Il borgo medievale, invece, formatosi sulla punta della penisoletta che chiude il golfo, ha un profilo nobile, sottolineato dalle targhe di marmo, dalle chiese antiche, dai portici, dalle facciate dei palazzi valorizzate dallo spazio e dalla prospettiva. Il Duomo dedicato a sant’Erasmo, patrono dei naviganti, il complesso della santissima Annunziata dove Pio IX concepì il dogma dell’Immacolata, la chiesa elevatissima di san Francesco finalmente restaurata… qui tutto parla della storia antica della città, e degli illustri ospiti che vi sono passati, i Borbone e i Savoia su tutti.

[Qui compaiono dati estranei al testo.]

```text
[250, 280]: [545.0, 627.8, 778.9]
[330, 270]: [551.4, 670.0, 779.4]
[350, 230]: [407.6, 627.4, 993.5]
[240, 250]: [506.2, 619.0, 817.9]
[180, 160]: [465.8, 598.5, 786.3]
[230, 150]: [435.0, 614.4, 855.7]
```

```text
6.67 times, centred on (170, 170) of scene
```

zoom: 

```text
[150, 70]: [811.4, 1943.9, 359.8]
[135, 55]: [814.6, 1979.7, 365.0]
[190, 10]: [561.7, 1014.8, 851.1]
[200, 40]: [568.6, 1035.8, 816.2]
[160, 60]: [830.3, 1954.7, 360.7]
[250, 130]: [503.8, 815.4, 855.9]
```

E qui continuano a venire i turisti, individuali e in gruppo, anche stranieri, qui il 2 giugno si festeggiano i Santi patroni Erasmo e Marciano con manifestazioni, spettacoli e fuochi d’artificio, e per l’occasione tutte le case appendono ai balconi un elegante stendardo rosso con la scritta dorata inneggiante ai patroni.
Ma è nel budello di Via Indipendenza, dove la vita era fitta e ravvicinata, che gli occhi del camminatore percepiscono il senso del luogo, il senso – più avvertito nei piccoli centri – che hanno le persone di appartenere alla stessa comunità e di portare tutti lo stesso nome, in questo caso Gaetani.
Lo spiega bene un anziano, di nome Vincenzo, che ha voglia di parlare e di elogiare Gaeta, «che ha avuto storia, indipendenza e tradizione marinara». Quando gli chiediamo se si sente più orientato alla Capitale o a Napoli, risponde senza esitare «Io mi sento e sono Gaetano», e accompagna la frase con un gesto della mano che cala dall’alto in basso, e che non ammette repliche. Poi fa una pausa e onestamente aggiunge: «Solo mio padre era di Sessa Aurunca».